**Excerpt provided**
--*--

This is due to a little 'gotcha' called the Lagrange Invariant. It's a
fundamental aspect of first order optics and can ultimately be traced
to the conservation of energy and thermodynamics. The more esoteric
'optics' explanation would be conservation of radiance.
Basically if you reduce the fiber's exit cone angle by a factor of X
with a lens system, the image of the fiber tip will increase in size
(magnification) by the same factor X. Then the angular divergence of
the light from the collimator (that's essentially imaging the fiber
tip to infinity) increases by X as well.
If your fiber tip core is 500 um, then the system that I described
must be scaled by 10x. That's a tall order even for custom optics and
a generous budget.
Good luck in your endeavors.

--*--

**Data section**

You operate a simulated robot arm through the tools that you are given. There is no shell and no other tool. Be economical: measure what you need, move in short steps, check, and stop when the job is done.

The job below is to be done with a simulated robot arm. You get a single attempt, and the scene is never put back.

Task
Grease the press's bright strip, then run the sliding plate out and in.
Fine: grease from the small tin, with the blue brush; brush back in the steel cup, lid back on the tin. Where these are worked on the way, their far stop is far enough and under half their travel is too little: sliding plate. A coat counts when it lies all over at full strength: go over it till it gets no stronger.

--*--

**Requirement 1**
Write out the excerpt provided from "This is due" to "by X as well.", both included.
**Requirement 2**
Extend the excerpt provided, starting right after its last sentence.

**Answer 1**
This is due to a little 'gotcha' called the Lagrange Invariant. It's a
fundamental aspect of first order optics and can ultimately be traced
to the conservation of energy and thermodynamics. The more esoteric
'optics' explanation would be conservation of radiance.
Basically if you reduce the fiber's exit cone angle by a factor of X
with a lens system, the image of the fiber tip will increase in size
(magnification) by the same factor X. Then the angular divergence of
the light from the collimator (that's essentially imaging the fiber
tip to infinity) increases by X as well.

**Answer 2**
James Carter
http://www.jacarter3.com
http://www.opticalconsulting.com
>
> Hi James:
>
> 1- If most of the commercial telescopes primary element focal length
> is 1m, we don't necessarliy need an 40 - 50 cm aperture dia to fit in
> 0.22 NA of the fiber. We could reduce this input NA by imaging the
> fiber output with some magification, say 3, this gives 0.22/3 = 0.73
> for input NA into the telescope primary.
>
> Taking your 1m focal length example for the primar, in order to get a
> collimated beam of 5 Cmm we need an input NA of about 0.025 (= 2.5Cm/
> 100 Cm). To achieve this we need to image the fiber output by a
> magnification of
> 8.8 ( = 0.22/0.025 ), this probably could be done with two lenses with
> focal ratio (f2/f1) of 8.8. This is what I meant by modifying input
> optics of a commercial telescope, in case of a Newtonian telescope
> (with a primary of 1m focal length) we replace its eyepeice with this
> imaging optics. This is in theory, the question was if this is
> practical with commercial telescopes and if such telescopes are
> available and can handle 300 W light power.
>
> 2- You are right the fiber is a mutimode fiber ( with a core dia = 500
> um ).
>
> 3- The experiment will be conducted in a closed enviroment for a
> shorter distance (i.e < 1Km) to check the feasibilty.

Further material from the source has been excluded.